[SELECTED PASSAGE]:
────────

El hilo que nos une
La historia de hoy gira en torno a algo muy simple: un hilo. Un simple filamento que cambió la historia de nuestra joven protagonista: una princesa. Bella y fiel hasta el final, Ariadna era princesa de Creta y tenía una familia complicada, pero a diferencia de lo que tenemos muchos, complicada al estilo griego.
Minos, padre de Ariadna y rey de Creta, prometió a Poseidón hacerle una ofrenda y sacrificar en su honor el primer animal que saliese del agua. Poseidón hizo salir un fornido y hermoso toro blanco, un semental incomparable a los que formaban el rebaño real, un animal que hacía gala de haber sido tocado por los dioses. Minos pecó de avaricia y lo incorporó al rebaño real, olvidándose de la promesa hecha a Poseidón. Pero para suerte y para desgracia, los dioses nunca olvidan. Y así fue como Poseidón hizo que Pasifae, la esposa de Minos, se enamorara perdidamente del toro y acabara embarazada del mismo. De la unión nació un ser repulsivo y temible: el terrorífico minotauro, un ser con cuerpo de hombre y cabeza de toro.
Minos encargó al arquitecto Dédalo la construcción de un intrincado laberinto que sirviese de guarida para la bestia y la mantuviese alejada de los habitantes de Creta. Una compleja construcción, con un camino de entrada difícil de encontrar y una salida imposible de concluir. Creta por aquel entonces había entrado en guerra con Atenas por el asesinato del hijo de Mínos, Androgeo, en unas pruebas deportivas, así que como tributo por la paz Atenas debía enviar cada nueve años a siete muchachos y a siete doncellas que sirviesen de alimento al animal enjaulado.
Esa es la Creta en la que nace Ariadna, un lugar hermoso, aunque amenazado por un monstruo y manchado por la sangre de cuantos habían muerto por la sed de venganza de su padre. Para una joven soñadora como ella, con la sed de conocimiento y aventura propia de la juventud, Creta se disponía como una jaula real, y encontrándose similitudes con el minotauro, su huida de la isla que la había visto nacer se atisbaba imposible.

────────

How does the selected passage go on? Write the next part.

────────

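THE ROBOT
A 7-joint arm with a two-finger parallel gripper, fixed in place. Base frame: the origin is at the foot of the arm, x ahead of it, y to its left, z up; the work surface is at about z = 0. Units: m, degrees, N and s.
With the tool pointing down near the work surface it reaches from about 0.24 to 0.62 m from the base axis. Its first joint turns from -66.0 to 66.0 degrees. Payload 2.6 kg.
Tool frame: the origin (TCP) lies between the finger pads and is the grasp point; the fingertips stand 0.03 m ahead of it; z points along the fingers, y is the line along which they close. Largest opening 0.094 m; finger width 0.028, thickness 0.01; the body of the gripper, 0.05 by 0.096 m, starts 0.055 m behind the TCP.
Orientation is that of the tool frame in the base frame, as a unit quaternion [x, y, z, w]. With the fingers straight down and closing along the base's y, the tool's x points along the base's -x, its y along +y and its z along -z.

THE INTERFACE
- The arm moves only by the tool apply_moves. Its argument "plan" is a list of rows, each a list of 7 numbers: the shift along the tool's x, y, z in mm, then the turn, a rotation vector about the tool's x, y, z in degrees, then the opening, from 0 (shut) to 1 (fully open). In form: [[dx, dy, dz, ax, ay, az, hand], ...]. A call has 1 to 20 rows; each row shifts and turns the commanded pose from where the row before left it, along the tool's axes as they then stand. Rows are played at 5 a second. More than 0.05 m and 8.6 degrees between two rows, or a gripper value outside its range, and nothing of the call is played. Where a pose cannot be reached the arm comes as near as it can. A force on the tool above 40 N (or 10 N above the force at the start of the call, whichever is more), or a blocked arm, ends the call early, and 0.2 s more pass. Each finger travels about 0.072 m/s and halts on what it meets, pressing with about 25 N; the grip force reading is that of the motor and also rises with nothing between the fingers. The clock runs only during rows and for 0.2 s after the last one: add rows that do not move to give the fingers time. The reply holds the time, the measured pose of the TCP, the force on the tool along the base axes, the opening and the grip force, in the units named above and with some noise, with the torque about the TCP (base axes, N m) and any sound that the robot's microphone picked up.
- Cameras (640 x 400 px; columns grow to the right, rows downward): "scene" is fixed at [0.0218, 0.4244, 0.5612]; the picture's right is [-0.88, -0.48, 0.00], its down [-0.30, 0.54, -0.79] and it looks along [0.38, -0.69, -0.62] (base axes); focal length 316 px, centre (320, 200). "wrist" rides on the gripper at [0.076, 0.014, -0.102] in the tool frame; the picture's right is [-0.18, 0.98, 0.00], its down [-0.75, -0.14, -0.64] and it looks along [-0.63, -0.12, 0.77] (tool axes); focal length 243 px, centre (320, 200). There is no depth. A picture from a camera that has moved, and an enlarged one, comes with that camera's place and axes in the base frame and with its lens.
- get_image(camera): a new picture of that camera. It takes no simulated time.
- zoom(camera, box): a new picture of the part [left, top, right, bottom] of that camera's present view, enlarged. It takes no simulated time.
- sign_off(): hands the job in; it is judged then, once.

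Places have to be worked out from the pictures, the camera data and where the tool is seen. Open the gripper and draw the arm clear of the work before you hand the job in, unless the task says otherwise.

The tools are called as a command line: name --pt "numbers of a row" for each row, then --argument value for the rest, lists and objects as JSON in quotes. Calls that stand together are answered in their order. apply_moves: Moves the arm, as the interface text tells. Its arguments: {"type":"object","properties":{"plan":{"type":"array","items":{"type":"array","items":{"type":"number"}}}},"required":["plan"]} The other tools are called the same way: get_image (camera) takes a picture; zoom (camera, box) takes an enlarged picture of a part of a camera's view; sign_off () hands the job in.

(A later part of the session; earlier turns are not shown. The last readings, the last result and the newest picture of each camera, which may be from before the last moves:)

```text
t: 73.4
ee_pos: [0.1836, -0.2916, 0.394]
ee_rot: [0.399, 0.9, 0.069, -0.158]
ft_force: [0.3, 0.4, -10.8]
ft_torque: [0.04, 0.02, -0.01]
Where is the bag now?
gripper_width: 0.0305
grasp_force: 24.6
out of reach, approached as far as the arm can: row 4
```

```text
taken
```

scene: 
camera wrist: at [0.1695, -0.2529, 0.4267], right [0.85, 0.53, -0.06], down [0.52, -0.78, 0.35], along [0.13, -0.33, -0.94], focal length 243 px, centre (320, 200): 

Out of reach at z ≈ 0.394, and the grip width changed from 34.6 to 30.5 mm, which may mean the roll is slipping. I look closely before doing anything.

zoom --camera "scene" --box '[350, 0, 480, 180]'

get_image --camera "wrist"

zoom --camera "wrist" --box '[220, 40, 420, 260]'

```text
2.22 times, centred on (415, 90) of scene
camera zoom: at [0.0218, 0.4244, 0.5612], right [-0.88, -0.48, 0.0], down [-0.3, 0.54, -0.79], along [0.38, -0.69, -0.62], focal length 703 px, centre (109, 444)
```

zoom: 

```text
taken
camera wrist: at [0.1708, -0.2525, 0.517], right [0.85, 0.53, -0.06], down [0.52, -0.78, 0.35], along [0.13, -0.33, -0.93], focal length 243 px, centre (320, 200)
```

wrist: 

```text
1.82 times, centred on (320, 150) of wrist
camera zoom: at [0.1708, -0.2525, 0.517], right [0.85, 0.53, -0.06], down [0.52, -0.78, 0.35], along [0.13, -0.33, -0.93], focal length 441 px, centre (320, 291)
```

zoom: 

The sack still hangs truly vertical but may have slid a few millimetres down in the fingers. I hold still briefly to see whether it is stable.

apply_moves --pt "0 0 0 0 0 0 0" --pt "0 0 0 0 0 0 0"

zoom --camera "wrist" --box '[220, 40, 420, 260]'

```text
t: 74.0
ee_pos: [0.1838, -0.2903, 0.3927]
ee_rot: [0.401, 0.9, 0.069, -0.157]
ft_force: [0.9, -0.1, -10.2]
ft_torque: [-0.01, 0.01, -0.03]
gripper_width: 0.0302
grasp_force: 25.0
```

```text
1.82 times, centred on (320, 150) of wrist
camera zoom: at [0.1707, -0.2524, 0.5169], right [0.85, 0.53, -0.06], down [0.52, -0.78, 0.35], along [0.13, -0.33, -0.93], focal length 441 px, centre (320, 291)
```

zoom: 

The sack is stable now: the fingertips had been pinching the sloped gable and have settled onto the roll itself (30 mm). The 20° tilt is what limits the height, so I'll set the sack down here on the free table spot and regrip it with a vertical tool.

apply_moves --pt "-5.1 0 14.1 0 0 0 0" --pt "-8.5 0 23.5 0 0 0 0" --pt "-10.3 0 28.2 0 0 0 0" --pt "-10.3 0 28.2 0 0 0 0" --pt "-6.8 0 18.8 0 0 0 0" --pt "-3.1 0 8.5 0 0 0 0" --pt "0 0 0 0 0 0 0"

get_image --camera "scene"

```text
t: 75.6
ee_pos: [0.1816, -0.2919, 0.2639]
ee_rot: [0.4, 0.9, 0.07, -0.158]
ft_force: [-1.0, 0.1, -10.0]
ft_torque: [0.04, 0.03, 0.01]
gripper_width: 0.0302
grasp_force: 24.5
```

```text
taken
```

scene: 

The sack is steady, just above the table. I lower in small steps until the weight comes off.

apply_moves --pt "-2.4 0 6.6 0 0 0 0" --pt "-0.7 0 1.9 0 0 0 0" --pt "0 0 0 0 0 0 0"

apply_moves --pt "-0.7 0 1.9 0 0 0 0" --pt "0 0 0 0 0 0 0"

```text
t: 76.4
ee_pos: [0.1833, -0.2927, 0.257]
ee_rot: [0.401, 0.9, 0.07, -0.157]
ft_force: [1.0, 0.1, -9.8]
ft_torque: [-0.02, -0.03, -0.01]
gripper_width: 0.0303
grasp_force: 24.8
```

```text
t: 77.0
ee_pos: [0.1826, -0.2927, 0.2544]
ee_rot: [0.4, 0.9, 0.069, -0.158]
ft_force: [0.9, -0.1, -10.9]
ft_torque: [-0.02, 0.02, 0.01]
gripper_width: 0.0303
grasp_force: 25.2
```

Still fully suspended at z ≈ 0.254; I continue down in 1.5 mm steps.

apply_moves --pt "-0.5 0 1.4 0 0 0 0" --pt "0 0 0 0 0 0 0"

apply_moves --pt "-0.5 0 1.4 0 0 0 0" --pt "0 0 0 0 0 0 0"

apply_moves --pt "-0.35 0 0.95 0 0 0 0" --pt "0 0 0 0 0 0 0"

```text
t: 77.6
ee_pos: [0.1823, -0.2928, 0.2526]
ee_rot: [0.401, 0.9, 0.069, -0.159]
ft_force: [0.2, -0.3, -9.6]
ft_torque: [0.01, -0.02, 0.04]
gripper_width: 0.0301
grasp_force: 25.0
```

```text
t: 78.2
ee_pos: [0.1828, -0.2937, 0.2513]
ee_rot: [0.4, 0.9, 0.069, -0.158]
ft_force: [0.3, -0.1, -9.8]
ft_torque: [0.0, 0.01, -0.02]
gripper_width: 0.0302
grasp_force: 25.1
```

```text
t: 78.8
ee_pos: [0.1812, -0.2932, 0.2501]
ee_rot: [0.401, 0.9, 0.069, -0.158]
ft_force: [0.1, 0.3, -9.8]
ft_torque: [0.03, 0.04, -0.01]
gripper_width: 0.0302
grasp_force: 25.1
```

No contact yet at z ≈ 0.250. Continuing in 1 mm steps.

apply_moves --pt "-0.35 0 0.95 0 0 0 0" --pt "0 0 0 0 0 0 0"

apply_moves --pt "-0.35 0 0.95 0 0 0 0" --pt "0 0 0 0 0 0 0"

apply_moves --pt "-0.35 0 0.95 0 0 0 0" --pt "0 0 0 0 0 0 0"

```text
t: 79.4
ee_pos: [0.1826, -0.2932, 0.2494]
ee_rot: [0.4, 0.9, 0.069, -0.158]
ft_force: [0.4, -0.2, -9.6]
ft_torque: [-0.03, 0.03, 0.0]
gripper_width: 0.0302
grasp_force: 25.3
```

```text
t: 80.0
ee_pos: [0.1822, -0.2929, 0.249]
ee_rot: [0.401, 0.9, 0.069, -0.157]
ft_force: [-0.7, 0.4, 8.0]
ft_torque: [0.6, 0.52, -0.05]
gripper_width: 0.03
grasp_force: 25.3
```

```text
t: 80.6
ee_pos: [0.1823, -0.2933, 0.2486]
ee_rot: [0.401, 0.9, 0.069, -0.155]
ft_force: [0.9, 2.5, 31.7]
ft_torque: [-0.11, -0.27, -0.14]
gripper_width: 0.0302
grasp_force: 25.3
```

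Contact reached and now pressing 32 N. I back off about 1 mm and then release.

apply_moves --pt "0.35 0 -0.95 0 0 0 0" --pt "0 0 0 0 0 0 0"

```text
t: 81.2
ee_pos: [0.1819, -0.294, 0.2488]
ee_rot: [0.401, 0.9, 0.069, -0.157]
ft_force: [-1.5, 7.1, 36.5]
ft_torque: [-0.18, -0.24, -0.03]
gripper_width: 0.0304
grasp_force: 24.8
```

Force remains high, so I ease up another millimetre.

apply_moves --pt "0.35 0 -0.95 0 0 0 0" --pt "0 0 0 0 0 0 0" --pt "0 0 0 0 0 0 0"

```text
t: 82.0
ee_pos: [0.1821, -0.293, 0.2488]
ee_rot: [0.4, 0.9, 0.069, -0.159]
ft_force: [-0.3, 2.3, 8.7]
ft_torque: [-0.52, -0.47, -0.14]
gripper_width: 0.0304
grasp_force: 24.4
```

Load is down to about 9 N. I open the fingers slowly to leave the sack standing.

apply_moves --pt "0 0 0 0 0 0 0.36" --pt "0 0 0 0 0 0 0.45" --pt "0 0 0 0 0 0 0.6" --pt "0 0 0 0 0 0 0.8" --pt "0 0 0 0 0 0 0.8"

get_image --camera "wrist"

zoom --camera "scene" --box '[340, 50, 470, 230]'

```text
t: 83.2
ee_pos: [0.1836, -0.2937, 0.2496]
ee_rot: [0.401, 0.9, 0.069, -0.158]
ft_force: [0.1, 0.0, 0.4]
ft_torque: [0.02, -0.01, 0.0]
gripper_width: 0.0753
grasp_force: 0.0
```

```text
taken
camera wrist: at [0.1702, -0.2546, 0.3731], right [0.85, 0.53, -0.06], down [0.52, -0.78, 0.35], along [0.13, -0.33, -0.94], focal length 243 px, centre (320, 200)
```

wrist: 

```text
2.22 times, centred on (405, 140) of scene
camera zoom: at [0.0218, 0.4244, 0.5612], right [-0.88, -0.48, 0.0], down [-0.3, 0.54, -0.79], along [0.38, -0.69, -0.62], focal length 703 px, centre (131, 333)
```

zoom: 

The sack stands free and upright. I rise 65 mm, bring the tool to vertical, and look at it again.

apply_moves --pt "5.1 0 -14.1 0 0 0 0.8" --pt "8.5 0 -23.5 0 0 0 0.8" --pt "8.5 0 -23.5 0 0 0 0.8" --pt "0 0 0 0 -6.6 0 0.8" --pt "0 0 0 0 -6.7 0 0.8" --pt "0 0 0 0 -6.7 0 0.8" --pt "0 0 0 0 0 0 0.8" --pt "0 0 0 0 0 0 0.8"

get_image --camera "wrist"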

────────

[EXERCISE RESPONSE]:
Teseo, hijo del rey Egeo de Atenas, veía incomprensible la situación en la que se encontraba la ciudad cada nueve años. La población vivía con temor la llegada de esa fecha en la que era posible que tuviesen que decir adiós a un hijo o a una hermana, y hacerlo con la terrible seguridad de que la separación sería eterna. Empezaba a ser complicado encontrar alguna familia que no hubiese vivido ya esta terrible pérdida, y la crispación y el miedo se extendía como una plaga por toda la ciudad.
Así que Teseo tomó una decisión y se ofreció a ir él entre los próximos catorce que partirían hacia Creta en apenas unos días con intención de dar muerte al minotauro. Su padre le rogó de mil formas que desistiera en su empeño, temeroso de que corriese la misma suerte que tantos otros antes que él, pero Teseo, además de valiente, era pertinaz.
Cuando Teseo llegó a Creta, Ariadna pensó que no había podido tener más suerte: Teseo era joven, valiente, bien parecido, digno hijo de un rey. La atracción fue notable. También por parte de Teseo, que vió en Ariadna un cúmulo de cualidades excepcionales difíciles de encontrar. Así que llegaron a un acuerdo: ella le ayudaría a salir del laberinto con vida y él la llevaría consigo a Atenas, donde se casarían. Y así fue: Ariadna le dio un ovillo de hilo que había estado tejiendo para que fuese desenrollándolo a medida que entraba en el laberinto y no se perdiera durante el regreso. Teseo volvió triunfante y ambos embarcaron rumbo a Atenas.
Al pasar por la isla de Naxos, en el archipiélago de las Cícladas, decidieron detenerse para hacerse con provisiones. Ariadna se encontraba muy cansada del viaje: nunca había navegado y el mareo que le provocaban las oscilaciones de la nave estaba haciendo estragos en su vitalidad. Valorando que les llevaría un tiempo considerable hacerse con lo necesario para el resto del viaje y que la isla ofrecía una tranquilidad inusitada, consideró que podía descansar un poco, así que contenta de poder bajar a tierra, se recostó sobre la arena de la playa y el sueño la venció.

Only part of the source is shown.